Nonostante gli sforzi nelle prospettive aziendali i materiali saranno gli stessi e per almeno due decenni dipenderanno dalle attività di estrazione che, secondo l’International Energy Agency, arriveranno a un picco a metà di questo secolo. Investire maggiormente nella ricerca di soluzioni alternative potrebbe essere l’unica speranza per abbandonare la dipendenza dall’estrazione mineraria, dal momento che il divario tra l’impatto generato e il tempo di recupero ambientale cresce sempre di più: il numero di miniere a livello mondiale aumenta ogni anno così come l’uso di combustibili fossili.
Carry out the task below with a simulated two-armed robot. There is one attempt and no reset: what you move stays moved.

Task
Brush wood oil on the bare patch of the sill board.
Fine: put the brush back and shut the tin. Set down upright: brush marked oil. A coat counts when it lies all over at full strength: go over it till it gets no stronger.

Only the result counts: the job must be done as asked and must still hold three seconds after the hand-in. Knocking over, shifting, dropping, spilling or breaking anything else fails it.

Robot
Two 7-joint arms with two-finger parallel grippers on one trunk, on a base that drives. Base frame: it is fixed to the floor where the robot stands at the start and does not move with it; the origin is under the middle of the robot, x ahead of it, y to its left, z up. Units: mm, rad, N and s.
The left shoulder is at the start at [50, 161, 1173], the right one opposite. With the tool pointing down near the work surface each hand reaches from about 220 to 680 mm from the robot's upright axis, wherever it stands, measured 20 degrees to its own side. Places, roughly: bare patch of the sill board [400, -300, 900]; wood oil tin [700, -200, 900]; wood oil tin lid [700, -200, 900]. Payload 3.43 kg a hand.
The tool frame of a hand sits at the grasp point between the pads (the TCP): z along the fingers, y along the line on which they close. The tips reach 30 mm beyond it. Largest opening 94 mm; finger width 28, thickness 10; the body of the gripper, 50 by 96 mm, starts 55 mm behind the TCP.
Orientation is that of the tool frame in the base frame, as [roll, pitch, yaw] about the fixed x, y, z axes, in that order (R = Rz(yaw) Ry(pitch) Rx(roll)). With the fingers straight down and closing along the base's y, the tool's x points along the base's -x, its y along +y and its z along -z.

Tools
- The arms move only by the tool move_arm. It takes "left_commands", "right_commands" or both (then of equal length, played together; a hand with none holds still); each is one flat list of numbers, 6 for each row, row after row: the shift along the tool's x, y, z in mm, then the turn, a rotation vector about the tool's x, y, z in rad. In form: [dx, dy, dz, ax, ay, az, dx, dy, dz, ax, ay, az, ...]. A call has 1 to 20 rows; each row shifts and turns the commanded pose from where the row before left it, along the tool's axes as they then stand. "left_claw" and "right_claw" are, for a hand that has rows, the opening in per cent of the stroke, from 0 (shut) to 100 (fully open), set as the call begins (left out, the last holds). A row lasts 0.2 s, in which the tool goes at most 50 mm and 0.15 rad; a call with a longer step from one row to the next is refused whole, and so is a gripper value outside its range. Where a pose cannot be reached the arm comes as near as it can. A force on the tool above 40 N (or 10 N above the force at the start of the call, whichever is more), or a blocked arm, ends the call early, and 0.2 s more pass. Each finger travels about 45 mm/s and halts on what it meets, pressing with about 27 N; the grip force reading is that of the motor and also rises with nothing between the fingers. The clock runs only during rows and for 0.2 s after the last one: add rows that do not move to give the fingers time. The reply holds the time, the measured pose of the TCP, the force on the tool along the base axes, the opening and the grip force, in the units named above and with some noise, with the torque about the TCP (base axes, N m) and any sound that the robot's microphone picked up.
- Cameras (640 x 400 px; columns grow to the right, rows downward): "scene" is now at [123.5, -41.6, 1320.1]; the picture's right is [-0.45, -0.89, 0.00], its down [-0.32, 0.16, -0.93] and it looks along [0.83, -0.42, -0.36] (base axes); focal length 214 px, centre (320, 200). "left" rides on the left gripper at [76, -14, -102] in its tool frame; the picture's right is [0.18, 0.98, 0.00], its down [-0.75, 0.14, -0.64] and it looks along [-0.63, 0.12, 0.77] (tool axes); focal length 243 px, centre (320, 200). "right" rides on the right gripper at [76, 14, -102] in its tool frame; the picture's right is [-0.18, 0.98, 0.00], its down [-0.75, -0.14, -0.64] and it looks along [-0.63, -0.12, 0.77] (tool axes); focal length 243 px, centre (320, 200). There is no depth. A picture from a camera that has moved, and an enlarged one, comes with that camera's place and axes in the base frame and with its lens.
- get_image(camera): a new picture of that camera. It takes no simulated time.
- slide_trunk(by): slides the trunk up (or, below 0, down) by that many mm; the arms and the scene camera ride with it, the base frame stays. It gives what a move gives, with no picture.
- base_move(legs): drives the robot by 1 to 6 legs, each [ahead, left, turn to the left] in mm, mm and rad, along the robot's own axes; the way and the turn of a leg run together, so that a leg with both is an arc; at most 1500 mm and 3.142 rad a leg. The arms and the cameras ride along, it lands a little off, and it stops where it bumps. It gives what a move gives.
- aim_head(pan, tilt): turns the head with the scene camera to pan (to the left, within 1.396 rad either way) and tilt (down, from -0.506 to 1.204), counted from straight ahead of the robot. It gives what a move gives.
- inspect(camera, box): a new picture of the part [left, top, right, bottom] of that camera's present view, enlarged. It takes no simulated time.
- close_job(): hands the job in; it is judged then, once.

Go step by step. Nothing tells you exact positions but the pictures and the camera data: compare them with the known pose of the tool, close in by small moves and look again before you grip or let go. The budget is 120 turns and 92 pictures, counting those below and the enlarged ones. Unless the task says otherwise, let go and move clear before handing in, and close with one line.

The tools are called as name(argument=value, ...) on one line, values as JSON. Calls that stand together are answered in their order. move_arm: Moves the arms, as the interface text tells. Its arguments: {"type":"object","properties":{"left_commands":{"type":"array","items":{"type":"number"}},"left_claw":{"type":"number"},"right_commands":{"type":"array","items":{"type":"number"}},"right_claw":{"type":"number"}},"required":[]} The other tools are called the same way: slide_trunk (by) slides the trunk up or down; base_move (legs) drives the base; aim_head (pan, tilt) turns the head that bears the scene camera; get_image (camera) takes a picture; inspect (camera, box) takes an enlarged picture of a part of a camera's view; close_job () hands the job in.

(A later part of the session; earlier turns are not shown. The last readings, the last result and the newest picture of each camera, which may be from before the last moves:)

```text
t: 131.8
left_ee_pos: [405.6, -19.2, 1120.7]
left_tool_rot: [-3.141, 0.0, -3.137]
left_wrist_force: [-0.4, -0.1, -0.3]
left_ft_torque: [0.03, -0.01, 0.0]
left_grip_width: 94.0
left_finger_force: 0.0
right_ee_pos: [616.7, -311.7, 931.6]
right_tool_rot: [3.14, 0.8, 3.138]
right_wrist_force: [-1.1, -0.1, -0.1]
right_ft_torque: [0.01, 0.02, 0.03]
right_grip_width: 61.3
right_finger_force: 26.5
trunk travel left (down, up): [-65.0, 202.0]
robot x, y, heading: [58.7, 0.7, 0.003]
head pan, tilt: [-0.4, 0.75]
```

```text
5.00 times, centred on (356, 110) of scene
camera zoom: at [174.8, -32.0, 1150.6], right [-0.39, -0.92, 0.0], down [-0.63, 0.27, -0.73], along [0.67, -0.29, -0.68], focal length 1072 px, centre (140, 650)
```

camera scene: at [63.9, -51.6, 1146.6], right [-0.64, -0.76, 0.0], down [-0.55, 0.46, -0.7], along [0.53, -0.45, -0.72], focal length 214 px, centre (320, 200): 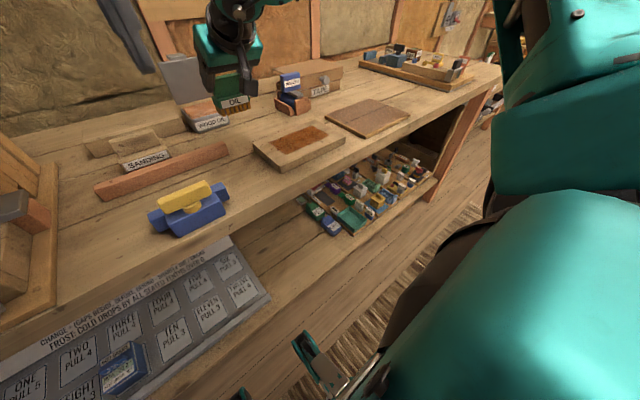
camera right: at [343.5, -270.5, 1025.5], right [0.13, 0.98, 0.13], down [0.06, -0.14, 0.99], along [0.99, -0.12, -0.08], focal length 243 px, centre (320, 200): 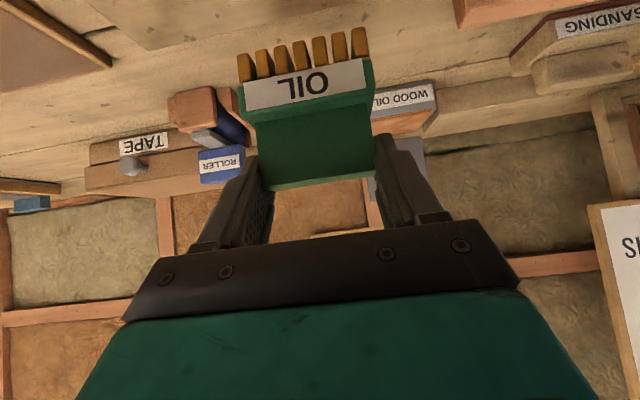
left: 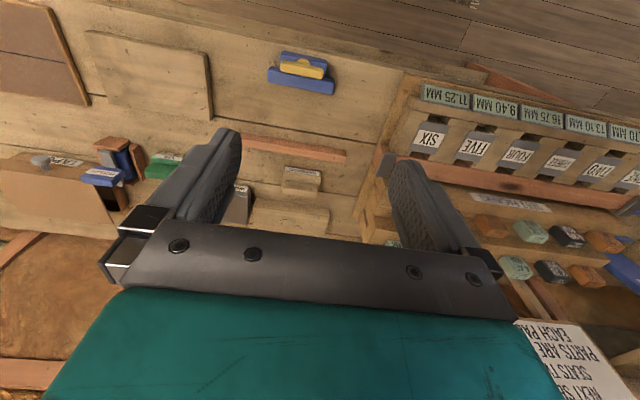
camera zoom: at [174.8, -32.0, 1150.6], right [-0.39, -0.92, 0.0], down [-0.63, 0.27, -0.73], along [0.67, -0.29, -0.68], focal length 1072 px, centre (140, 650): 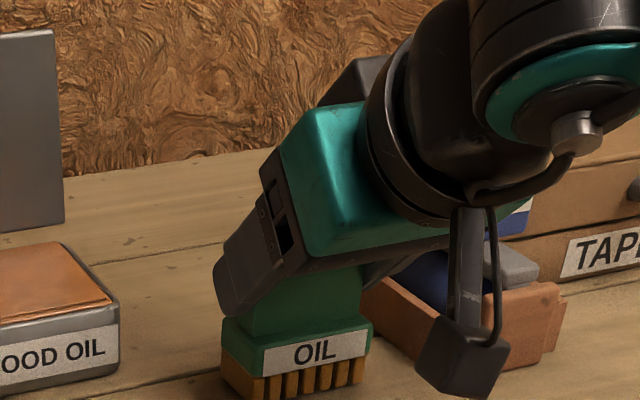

Da anni l’IPCC dichiara che prima del 2050 miliardi di tonnellate di CO2 all'anno dovrebbero essere catturate dall’atmosfera e (ri)fissate nel suolo attraverso impianti ad alta tecnologia, macchine che sono già in uso. Questa soluzione non è altro che il risultato del fracasso mondiale di ridurre l’impatto antropico.
Quando condividere un obiettivo diventa legge
Sebbene Apple sia molto più attenta ai temi ambientali rispetto ad altre aziende, non sembra prestare attenzione al primo punto dell’economia circolare: la condivisione. Ha rifiutato di introdurre un cavo universale per smartphone mantenendo il suo modello nonostante statisticamente si rompa in media ogni sei settimane e genera una grande quantità di rifiuti. Inoltre i prodotti Apple sono noti per essere difficili da riparare, senza considerare l’elevato costo dei centri di riparazione ufficiali. Questo spinge gli utenti a optare per enti terzi, peccato che quando il dispositivo non riconosce il componente sostituito potrebbe limitare alcune delle funzioni originali del telefono. Queste linee aziendali generano alcuni benefici tra cui la sicurezza informatica e limitano il contrabbando delle componenti ma dal punto di vista ambientale non sono sostenibili.
Fortunatamente l’Unione Europea ha imposto a tutte le aziende l’adozione di un unico cavo e l’incentivo di allungare la vita dei dispositivi permettendo ai clienti di riparare facilmente i danni più facili in autonomia. Apple si è dovuta adeguare a queste direttive: sì al cavo USB-C, sì al kit di riparazione con le limitazioni che già conosciamo.